>> Start Text section

2. The integrated device of claim 1, wherein the semiconductor
materials are GaN-based semiconductor materials.
3. The integrated device of claim 2, wherein the p-n diodes
include: a) at least one light-emitting diode; and b) at least one
electro-static discharge protection diode, where each
light-emitting diode and each electro-static discharge protection
diode are components of a light-emitting device.
4. The integrated device of claim 3, wherein each light-emitting
diode and each electro-static discharge protection diode are
interconnected through electrodes of opposite polarities of the
light-emitting and electro-static discharge protection diodes.
5. The integrated device of claim 4, wherein the electrodes of
opposite polarities of the light-emitting and electro-static
discharge protection diodes are interconnected via a first
connection metal.
6. The integrated device of claim 5, further including an
insulating layer between the semiconductor materials of at least
one of the light-emitting and electro-static discharge protection
diodes and the first connection metal.
7. The integrated device of claim 6, wherein each light-emitting
diode includes at least one sidewall that is beveled.
8. The integrated device of claim 7, wherein the beveled sidewall
is patterned.
9. The integrated device of claim 8, wherein the beveled sidewall
is undulated or zigzagged.
10. The integrated device of claim 7, wherein the sidewall is
beveled to have a slope of between about 10 and about 50 degrees
with respect to a line normal to a major plane of the
substrate.
11. The integrated device of claim 7, wherein the beveled sidewall
is coated with at least one layer of dielectric or metal.
12. The integrated device of claim 7, including a plurality of
light-emitting devices.
13. The integrated device of claim 12, wherein the light-emitting
devices are connected in series through electrodes of opposite
polarities of the light-emitting diode component of the
light-emitting devices.
14. The integrated device of claim 13, wherein the light-emitting
devices are electrically interconnected via a second connection
metal.
15. The integrated device of claim 14, further including an
insulating layer between the semiconductor materials of at least
one of the light-emitting diodes adjacent to each other and the
second connection metal.
16. The integrated device of claim 2, wherein the p-n diodes
include a plurality of light-emitting diodes, each light-emitting
diode being a component of a light-emitting device.
17. The integrated device of claim 16, wherein the light-emitting
devices are connected in series through electrodes of opposite
polarities of the light-emitting diode component of the
light-emitting devices.
18. The integrated device of claim 17, wherein the light-emitting
devices are electrically interconnected via a second connection
metal.
19. The integrated device of claim 18, further including an
insulating layer between the semiconductor materials of at least
one of the light-emitting diodes adjacent to each other and the
second connection metal.

>> End Text section
>> Start Given data

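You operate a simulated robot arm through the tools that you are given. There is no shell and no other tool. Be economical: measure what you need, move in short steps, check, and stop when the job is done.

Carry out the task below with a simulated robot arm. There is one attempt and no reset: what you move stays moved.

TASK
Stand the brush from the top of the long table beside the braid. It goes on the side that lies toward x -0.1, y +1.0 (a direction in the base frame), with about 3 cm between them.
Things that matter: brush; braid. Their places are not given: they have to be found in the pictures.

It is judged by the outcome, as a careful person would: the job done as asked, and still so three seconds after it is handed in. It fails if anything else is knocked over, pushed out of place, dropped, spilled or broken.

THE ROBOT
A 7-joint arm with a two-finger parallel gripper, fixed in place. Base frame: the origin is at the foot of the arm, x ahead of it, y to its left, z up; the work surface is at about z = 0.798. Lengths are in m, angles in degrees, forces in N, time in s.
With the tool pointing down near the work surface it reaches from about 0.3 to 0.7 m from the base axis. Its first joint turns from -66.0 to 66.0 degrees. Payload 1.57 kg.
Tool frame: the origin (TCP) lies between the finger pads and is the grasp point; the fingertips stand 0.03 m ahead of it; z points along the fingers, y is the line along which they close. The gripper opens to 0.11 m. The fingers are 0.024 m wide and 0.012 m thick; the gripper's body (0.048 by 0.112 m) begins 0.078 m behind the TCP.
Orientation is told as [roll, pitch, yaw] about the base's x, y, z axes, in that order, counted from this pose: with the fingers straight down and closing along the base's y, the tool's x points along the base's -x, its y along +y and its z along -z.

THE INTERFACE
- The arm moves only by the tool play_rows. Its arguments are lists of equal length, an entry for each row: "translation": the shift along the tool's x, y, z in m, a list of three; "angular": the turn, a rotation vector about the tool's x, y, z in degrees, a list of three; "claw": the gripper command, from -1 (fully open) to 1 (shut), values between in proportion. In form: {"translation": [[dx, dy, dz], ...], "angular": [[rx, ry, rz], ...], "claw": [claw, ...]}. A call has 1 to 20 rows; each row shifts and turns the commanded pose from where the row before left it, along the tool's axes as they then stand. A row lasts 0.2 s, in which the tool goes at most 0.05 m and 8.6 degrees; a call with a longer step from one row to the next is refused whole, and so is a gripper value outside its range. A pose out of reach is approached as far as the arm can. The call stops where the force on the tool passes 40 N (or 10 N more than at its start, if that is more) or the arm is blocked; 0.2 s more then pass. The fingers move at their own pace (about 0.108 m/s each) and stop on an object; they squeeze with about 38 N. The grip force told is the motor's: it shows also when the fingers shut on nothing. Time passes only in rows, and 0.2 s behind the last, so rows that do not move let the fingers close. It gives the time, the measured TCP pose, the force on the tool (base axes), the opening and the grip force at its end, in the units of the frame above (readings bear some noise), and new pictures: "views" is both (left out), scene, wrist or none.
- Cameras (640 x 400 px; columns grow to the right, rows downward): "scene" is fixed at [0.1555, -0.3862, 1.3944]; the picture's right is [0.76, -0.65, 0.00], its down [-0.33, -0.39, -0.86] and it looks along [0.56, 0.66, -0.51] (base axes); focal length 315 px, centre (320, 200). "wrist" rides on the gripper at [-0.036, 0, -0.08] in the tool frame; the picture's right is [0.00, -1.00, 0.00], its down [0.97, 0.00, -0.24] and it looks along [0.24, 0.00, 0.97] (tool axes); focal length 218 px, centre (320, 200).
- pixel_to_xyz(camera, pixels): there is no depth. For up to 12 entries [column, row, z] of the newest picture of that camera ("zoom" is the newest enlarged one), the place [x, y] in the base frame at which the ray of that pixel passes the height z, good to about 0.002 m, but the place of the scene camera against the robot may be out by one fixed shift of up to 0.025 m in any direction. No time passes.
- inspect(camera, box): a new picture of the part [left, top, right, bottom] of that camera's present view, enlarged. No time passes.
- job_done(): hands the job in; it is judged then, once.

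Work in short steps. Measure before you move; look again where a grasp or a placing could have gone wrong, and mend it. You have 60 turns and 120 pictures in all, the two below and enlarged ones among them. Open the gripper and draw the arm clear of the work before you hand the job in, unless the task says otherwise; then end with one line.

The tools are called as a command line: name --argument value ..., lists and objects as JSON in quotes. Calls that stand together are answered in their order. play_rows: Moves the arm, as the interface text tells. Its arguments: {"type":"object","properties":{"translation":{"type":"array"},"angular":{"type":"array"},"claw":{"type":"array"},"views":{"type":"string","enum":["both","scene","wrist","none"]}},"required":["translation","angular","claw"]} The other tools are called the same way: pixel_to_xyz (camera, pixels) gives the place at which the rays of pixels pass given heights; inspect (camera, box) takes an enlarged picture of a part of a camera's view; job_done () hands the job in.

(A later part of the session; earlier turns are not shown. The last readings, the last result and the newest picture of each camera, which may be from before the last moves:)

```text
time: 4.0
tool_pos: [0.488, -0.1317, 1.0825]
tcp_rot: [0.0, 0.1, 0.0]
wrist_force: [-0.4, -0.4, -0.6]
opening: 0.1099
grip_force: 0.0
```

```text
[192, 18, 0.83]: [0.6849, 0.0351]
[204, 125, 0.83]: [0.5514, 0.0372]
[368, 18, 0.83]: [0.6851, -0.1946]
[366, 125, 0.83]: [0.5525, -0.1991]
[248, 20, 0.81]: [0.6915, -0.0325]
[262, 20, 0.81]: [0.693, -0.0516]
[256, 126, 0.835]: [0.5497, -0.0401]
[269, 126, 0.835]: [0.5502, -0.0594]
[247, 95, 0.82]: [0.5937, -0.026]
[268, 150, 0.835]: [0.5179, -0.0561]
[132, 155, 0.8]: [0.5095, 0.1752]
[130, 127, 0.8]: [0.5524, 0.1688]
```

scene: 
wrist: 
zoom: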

>> End Given data

**Task set**:
1. In the text section, find "5. The integrated device of claim 4, wherein" and reproduce everything up to and including "undulated or zigzagged.".
2. Extend the text section, starting right after its last sentence.

**Response list**:
1.
5. The integrated device of claim 4, wherein the electrodes of
opposite polarities of the light-emitting and electro-static
discharge protection diodes are interconnected via a first
connection metal.
6. The integrated device of claim 5, further including an
insulating layer between the semiconductor materials of at least
one of the light-emitting and electro-static discharge protection
diodes and the first connection metal.
7. The integrated device of claim 6, wherein each light-emitting
diode includes at least one sidewall that is beveled.
8. The integrated device of claim 7, wherein the beveled sidewall
is patterned.
9. The integrated device of claim 8, wherein the beveled sidewall
is undulated or zigzagged.

2.
20. The integrated device of claim 19, wherein each of the
light-emitting devices further includes an electro-static discharge
protection diode, where the light emitting and electro-static
discharge protection diodes are connected with each other through
electrodes of opposite polarities of the light-emitting and
electro-static discharge protection diodes.
21. The integrated device of claim 20, wherein the electrodes of
opposite polarities of the light-emitting and electro-static
discharge protection diodes are electrically interconnected via a
first connection metal.
22. The integrated device of claim 21, further including an
insulating layer between the semiconductor materials of at least
one of the light-emitting and electro-static discharge protection
diodes and the first connection metal.
23. A light-emitting device comprising: a) a substrate; and b) a
light emitting diode over the substrate, where at least one
sidewall of the light-emitting diode is beveled.
24. The light-emitting device of claim 23, wherein the beveled
sidewall is patterned.
25. The light-emitting device of claim 23, wherein the sidewall is
beveled to have a slope of about 10-50 degrees with respect to a
line normal to a major plane of the substrate.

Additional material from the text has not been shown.